— begin Source excerpt —

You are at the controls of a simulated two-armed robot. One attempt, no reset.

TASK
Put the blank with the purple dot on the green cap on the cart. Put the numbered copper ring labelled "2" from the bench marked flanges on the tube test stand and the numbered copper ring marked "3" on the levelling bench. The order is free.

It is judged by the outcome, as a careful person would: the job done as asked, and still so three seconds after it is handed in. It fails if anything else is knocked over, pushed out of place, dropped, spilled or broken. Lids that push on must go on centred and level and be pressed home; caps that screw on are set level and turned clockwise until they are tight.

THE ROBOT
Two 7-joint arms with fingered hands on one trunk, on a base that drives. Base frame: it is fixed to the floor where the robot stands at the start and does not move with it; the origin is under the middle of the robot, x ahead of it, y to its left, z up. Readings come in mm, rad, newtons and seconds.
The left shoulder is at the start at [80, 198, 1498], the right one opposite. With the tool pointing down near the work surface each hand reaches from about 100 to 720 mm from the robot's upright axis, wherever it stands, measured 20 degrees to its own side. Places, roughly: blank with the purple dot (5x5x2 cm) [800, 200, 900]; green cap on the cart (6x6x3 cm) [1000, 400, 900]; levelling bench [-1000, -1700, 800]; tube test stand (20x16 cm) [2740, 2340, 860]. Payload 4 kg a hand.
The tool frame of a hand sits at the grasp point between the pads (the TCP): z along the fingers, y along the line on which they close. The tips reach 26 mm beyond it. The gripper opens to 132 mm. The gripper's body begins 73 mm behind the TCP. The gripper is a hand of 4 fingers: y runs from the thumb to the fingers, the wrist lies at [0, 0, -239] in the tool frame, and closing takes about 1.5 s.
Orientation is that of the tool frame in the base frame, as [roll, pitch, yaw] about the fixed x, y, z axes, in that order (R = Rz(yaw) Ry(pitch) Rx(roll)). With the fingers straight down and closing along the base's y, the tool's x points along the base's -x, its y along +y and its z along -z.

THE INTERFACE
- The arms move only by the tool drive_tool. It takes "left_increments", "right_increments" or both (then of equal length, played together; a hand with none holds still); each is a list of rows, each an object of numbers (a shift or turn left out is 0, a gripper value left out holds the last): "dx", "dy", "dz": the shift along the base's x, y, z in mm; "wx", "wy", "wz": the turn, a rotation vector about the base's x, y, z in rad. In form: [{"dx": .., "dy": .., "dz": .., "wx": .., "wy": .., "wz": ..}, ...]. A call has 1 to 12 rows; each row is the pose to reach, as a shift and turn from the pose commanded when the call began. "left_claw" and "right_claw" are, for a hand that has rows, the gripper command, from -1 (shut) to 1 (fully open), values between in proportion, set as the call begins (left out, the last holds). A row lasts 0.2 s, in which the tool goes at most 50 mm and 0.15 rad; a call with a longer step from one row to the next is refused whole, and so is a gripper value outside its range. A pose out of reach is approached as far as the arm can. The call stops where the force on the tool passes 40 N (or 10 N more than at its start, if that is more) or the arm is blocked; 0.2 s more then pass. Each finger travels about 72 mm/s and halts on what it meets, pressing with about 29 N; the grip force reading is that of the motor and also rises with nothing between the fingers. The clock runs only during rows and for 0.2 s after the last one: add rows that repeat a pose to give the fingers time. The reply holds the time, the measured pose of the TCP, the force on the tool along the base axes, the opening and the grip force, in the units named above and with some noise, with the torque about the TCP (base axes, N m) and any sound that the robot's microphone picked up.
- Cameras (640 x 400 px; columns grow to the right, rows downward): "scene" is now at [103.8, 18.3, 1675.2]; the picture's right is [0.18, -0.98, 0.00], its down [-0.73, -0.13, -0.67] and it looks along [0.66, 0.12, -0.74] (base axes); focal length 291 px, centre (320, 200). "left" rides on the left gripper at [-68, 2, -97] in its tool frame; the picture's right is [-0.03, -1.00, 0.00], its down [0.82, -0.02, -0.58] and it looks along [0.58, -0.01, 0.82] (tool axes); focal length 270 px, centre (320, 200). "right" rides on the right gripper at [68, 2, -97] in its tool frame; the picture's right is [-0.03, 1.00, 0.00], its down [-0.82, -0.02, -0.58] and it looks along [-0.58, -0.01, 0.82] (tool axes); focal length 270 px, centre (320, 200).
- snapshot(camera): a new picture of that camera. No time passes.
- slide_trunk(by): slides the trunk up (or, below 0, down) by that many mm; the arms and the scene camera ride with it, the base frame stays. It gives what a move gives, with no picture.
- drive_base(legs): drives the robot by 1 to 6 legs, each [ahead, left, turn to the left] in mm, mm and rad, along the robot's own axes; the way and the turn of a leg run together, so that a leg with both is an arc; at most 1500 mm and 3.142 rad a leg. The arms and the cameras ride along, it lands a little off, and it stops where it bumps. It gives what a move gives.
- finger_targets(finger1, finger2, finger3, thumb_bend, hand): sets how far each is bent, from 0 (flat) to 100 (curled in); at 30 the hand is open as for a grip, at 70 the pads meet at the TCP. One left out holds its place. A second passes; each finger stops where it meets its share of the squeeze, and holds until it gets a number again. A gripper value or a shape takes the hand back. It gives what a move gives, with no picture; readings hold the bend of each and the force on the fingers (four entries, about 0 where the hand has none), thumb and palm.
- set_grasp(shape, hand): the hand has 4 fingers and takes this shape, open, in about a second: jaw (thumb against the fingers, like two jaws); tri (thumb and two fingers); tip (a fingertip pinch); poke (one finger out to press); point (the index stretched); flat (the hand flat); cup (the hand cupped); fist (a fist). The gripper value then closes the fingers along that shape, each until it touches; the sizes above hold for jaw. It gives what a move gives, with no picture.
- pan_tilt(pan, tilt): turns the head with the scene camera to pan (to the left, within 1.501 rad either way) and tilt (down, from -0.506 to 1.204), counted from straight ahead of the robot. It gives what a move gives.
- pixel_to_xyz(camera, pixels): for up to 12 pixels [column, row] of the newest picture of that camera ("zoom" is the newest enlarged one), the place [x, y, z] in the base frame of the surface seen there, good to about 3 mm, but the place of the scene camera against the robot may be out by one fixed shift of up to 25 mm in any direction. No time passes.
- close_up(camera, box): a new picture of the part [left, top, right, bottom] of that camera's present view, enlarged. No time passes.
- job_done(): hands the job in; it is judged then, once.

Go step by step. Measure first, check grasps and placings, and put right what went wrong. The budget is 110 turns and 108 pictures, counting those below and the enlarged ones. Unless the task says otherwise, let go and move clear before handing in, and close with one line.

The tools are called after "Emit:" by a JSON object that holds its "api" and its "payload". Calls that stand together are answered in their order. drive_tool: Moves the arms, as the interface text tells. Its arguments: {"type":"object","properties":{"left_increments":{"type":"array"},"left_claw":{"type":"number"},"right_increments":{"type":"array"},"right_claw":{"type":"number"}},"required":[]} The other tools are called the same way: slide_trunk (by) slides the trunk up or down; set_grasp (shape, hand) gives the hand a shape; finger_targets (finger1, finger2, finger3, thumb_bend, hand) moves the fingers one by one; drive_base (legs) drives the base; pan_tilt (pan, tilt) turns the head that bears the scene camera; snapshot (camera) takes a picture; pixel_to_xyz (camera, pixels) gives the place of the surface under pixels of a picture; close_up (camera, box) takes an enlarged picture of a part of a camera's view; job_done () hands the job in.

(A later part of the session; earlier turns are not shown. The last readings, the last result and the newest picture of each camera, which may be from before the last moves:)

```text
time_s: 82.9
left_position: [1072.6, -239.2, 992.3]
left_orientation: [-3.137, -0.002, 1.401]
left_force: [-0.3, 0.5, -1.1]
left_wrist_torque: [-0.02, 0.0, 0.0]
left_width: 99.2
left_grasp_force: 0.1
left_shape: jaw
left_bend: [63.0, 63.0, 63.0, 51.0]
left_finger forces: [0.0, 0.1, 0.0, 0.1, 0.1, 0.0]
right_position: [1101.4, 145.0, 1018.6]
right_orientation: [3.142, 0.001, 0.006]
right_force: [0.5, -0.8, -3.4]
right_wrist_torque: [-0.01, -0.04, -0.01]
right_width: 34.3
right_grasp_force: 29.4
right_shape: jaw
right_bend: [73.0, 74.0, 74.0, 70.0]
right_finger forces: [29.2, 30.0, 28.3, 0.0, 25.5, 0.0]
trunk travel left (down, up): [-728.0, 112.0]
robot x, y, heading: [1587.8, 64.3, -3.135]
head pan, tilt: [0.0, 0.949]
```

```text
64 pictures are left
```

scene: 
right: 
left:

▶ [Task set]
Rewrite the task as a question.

— end Source excerpt —

▶ [Task set]
a: Give the stretch of the provided passage that starts with "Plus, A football" and ends with "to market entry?", unchanged.
b: I need the provided passage continued from the place where it stops.

— begin Provided passage —

But I don't think my office would have standing, so the FCC or something would have to do it.
I consider sports video games to be a separate market from say, Halo...but thats just me.

As a former anti-trust regulator I would state that its not likely that the DOJ wing would actively litigate in such a narrow market definition such as "sports video games". There are far too many other substitutes available for exclusivity / monopoly to produce monopoly outcomes
 
As a former anti-trust regulator I would state that its not likely that the DOJ wing would actively litigate in such a narrow market definition such as "sports video games". There are far too many other substitutes available for exclusivity / monopoly to produce monopoly outcomes

Thats what I figured...but this is way more important, compared to stuff like Insurance Companies, or Oil Companies.

Madden Jericho. Madden!!!
 
Thats what I figured...but this is way more important, compared to stuff like Insurance Companies, or Oil Companies.

Madden Jericho. Madden!!!

No, it all has to do with how a market is defined, and we're going to look at substitutes to that product along with other forms of market powers. We do get involved in what many may think are small niches, but there are economic power reasons behind it.

There are two federal regulators, essentially. DOJ's Anti-trust wing, which deals with those laws, and the SEC. The FCC has a small group for media investigations.

All in all...Probably less than 1000, definitely less than 200, federal regulators.
 
No, it all has to do with how a market is defined, and we're going to look at substitutes to that product along with other forms of market powers. We do get involved in what many may think are small niches, but there are economic power reasons behind it.

Well, (although I am mostly kidding about this example), what would be an acceptable alternative for this market? I wouldn't necessarily say that the Sports Video game market is small (at least when compared to the video game market as a whole).

I mean, if there was suddenly only one producer of Canoes, people would use Kayaks. But if only one company makes a football game...whats the alternative? Other video games? I think they attract a different demographic, and I would personally argue that they're pretty different in a lot of other ways.

Plus, A football game without the legal ability to employ real NFL teams and likenesses would be pretty awful. Doesn't the licensing problem create a barrier to market entry?
 
Nothing is preventing a competitor from creating a Football game using ficticious names and teams, just from using existing names and teams.

That happens in other markets, it's not just this one.

-- Ravensfire
 
Nothing is preventing a competitor from creating a Football game using ficticious names and teams, just from using existing names and teams.

That happens in other markets, it's not just this one.

-- Ravensfire

And that has been done. It's also been done for players (such as Michael Jordan and Barry Bonds) because they were not included in the players' union licenses and thus the developers were not allowed to use their names and likenesses.
 
Nothing is preventing a competitor from creating a Football game using ficticious names and teams, just from using existing names and teams.

That happens in other markets, it's not just this one.

-- Ravensfire

It has been done before...actually, fairly recently. I am not aware of any of these games (and not just football, but any sports game) that has not been a total failure. The allure of purchasing a sports video game is not just for the gameplay, but the chance to play "GM"...to create players, make trades, etc etc. Its why Fantasy Football is so important.

— end Provided passage —

▶ [Responses by task]
a:
Plus, A football game without the legal ability to employ real NFL teams and likenesses would be pretty awful. Doesn't the licensing problem create a barrier to market entry?

b:
The major video game series, like NBA Live, Madden and NCAA football, have made little change to their gameplay and engines (the graphics and animations in NCAA 04 are very similar to that in NCAA 08)...but the general manager and franchise modes have been totally overhauled, because its one of the major features of sports video games. To deprive a game of that feature seems to pretty much cripple its ability to compete in the market, I think.
 
Downtown,
How many different game companies are there? Plenty. You're really defining an exceptionally narrow market. Especially since its the game platform maker that controls a good bit of what prices games can be sold at and what games can be made.

I believe that All-Pro Football 2K8 was very popular as a Madden alternative.
 
As you may know, interest rates in New Zealand (and thus the NZ$) is sky high right now, and no-one seems to know what to do about it.

One suggestion is allowing the Reserve Bank to set the tax on petrol. How would this work?

I thought that it would be a whole lot simpler to give the Reserve Bank control of a supplementary tax on "interest bearing products" so that Japanese housewives (they're public enemy #1 right now, apparently :lol: ) and the like are discouraged from buying bonds etc in NZ. I'm sure there's a down side to this idea, but I can think what it might be. Could you enlighten me?

Thanks!
 
How would a tax reduce interest rates?

Taxes tend to distort the marketplace, so if one levies a tax, there better be a darn good reason (like wanting to promote a certain behavior, or ****** a certain behavior), and a specific understanding of where that tax revenue would go.

If your Reserve Bank is anything like our Federal Reserve, taxes are an entirely seperate issue.
 
How would a tax reduce interest rates?

Taxes tend to distort the marketplace, so if one levies a tax, there better be a darn good reason (like wanting to promote a certain behavior, or ****** a certain behavior), and a specific understanding of where that tax revenue would go.

If your Reserve Bank is anything like our Federal Reserve, taxes are an entirely seperate issue.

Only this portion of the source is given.